■ REQUIRED WORK ■
Reproduce exactly the lines from the one containing "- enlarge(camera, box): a" through the one containing "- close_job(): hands", both included, and nothing else.

++++ DATA SHOWN ++++

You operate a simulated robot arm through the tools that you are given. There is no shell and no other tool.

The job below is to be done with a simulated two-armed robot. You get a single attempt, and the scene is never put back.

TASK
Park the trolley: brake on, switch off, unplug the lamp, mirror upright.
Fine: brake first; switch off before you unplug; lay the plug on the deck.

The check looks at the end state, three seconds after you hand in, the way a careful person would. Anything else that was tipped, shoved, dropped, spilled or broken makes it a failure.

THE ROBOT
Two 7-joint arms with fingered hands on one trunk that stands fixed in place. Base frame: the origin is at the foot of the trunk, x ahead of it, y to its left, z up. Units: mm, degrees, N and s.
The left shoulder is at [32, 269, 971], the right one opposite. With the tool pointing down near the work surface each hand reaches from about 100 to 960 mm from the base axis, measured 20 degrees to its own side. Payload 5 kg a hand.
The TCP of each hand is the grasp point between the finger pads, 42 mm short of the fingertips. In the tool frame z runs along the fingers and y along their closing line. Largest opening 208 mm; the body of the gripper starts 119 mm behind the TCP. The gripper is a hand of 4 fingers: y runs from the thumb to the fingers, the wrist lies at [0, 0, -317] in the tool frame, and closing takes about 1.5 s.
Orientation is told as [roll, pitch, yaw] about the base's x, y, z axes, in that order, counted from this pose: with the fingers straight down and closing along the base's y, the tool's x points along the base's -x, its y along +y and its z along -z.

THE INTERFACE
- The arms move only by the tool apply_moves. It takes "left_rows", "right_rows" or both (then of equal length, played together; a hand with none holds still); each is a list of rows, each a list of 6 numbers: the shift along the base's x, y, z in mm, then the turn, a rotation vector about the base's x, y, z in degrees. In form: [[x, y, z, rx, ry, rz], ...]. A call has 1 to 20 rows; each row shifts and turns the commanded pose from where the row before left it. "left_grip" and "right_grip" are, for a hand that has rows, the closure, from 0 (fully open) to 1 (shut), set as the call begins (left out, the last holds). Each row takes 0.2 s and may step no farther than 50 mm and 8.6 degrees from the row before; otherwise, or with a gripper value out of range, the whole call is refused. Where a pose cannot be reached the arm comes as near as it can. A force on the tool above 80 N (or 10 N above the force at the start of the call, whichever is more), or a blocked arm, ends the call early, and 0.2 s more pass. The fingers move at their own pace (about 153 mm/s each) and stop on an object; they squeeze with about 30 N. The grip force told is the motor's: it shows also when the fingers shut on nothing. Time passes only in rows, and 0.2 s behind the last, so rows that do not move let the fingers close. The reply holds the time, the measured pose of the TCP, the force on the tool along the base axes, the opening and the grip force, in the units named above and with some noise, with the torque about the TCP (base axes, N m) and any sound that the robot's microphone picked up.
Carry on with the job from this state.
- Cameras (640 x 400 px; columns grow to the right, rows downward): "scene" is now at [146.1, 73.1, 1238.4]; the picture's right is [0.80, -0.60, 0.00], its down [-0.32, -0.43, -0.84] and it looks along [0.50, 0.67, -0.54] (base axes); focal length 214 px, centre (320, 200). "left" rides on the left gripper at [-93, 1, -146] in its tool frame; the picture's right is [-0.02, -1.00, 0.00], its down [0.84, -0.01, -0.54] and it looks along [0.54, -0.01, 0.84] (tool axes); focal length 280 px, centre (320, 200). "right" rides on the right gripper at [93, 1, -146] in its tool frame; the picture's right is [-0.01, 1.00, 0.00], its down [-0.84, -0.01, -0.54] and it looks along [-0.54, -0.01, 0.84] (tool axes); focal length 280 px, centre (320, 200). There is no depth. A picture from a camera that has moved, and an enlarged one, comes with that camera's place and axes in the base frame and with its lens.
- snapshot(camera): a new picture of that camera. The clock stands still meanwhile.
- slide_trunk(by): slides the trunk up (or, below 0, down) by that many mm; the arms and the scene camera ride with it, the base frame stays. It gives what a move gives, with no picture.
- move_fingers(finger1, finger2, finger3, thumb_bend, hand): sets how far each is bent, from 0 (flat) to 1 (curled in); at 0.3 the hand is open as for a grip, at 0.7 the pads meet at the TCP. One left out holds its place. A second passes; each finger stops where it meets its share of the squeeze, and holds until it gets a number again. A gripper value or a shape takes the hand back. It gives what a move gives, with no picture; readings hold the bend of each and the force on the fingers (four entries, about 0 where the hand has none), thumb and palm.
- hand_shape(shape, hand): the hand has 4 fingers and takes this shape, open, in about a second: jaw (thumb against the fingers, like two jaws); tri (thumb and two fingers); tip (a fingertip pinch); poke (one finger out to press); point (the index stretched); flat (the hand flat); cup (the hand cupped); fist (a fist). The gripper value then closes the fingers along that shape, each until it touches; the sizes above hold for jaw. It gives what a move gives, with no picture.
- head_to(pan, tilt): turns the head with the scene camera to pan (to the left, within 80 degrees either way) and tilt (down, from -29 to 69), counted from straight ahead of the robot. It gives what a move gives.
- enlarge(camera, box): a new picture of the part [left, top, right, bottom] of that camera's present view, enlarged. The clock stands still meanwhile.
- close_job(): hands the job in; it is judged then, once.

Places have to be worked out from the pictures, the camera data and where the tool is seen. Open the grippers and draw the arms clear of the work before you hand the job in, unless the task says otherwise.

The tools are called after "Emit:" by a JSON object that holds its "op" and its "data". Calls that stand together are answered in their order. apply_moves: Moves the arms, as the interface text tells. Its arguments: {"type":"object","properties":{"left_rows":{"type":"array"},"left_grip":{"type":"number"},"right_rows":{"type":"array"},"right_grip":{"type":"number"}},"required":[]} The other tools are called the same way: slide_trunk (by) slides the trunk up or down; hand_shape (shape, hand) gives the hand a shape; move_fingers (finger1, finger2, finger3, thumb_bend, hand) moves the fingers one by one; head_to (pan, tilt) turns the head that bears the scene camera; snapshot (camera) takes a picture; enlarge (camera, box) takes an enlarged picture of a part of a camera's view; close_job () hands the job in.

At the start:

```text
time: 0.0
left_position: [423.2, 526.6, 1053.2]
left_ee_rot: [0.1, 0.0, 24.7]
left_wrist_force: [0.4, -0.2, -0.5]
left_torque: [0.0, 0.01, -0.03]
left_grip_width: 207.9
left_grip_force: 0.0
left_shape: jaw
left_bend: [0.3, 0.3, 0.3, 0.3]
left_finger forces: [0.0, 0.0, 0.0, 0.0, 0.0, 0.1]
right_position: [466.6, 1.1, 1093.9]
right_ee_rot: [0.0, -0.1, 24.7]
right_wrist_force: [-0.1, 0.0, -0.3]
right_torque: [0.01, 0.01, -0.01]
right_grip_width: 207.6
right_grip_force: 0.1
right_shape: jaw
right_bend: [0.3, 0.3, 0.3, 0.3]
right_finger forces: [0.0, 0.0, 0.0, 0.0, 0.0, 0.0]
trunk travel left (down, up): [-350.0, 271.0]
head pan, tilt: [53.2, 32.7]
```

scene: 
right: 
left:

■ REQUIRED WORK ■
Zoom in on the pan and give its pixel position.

++++

■ CORRECT ANSWER ■
- enlarge(camera, box): a new picture of the part [left, top, right, bottom] of that camera's present view, enlarged. The clock stands still meanwhile.
- close_job(): hands the job in; it is judged then, once.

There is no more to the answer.